- _What you should do_
Restate the complete material exactly.

- _Recorded information_
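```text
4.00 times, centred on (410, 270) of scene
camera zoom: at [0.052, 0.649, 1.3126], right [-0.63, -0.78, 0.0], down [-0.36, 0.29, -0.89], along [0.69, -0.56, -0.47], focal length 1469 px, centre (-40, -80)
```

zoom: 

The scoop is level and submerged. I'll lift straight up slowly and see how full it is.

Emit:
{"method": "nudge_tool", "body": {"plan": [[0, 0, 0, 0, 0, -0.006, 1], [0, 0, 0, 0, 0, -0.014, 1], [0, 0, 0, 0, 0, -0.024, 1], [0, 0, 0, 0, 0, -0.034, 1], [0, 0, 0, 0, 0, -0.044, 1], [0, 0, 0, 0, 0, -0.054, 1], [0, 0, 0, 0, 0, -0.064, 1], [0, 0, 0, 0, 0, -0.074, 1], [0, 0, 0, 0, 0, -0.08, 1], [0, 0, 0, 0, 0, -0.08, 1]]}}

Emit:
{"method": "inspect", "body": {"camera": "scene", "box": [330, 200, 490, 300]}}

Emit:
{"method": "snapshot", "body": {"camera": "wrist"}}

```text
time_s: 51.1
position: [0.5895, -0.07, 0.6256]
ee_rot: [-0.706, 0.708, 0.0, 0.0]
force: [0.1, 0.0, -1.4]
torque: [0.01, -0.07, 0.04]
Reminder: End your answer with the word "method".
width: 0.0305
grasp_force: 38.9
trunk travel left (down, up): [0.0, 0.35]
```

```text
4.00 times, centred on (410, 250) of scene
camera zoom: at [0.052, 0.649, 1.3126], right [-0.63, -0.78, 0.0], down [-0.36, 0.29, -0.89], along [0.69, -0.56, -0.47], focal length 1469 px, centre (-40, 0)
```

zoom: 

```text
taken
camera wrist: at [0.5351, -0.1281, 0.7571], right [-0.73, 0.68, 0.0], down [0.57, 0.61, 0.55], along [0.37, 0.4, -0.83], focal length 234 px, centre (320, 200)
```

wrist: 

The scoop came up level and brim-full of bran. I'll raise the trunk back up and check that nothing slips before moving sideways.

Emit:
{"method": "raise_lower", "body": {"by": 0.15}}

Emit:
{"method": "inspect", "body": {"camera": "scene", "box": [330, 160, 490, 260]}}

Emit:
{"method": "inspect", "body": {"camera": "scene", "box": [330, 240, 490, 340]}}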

- _Correct response_
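```text
4.00 times, centred on (410, 270) of scene
camera zoom: at [0.052, 0.649, 1.3126], right [-0.63, -0.78, 0.0], down [-0.36, 0.29, -0.89], along [0.69, -0.56, -0.47], focal length 1469 px, centre (-40, -80)
```

zoom: 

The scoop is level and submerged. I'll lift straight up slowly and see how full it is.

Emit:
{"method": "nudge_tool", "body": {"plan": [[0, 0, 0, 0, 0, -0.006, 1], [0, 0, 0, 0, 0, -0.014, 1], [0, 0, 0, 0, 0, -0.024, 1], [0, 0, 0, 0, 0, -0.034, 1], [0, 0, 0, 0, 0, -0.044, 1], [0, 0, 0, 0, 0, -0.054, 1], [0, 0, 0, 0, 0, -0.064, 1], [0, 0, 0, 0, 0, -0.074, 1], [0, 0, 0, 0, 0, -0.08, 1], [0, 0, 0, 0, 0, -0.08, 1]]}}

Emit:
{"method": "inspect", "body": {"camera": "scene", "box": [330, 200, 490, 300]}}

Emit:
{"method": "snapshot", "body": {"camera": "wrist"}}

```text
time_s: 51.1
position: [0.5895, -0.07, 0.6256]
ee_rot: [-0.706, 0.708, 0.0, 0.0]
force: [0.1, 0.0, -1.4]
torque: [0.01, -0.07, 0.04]
Reminder: End your answer with the word "method".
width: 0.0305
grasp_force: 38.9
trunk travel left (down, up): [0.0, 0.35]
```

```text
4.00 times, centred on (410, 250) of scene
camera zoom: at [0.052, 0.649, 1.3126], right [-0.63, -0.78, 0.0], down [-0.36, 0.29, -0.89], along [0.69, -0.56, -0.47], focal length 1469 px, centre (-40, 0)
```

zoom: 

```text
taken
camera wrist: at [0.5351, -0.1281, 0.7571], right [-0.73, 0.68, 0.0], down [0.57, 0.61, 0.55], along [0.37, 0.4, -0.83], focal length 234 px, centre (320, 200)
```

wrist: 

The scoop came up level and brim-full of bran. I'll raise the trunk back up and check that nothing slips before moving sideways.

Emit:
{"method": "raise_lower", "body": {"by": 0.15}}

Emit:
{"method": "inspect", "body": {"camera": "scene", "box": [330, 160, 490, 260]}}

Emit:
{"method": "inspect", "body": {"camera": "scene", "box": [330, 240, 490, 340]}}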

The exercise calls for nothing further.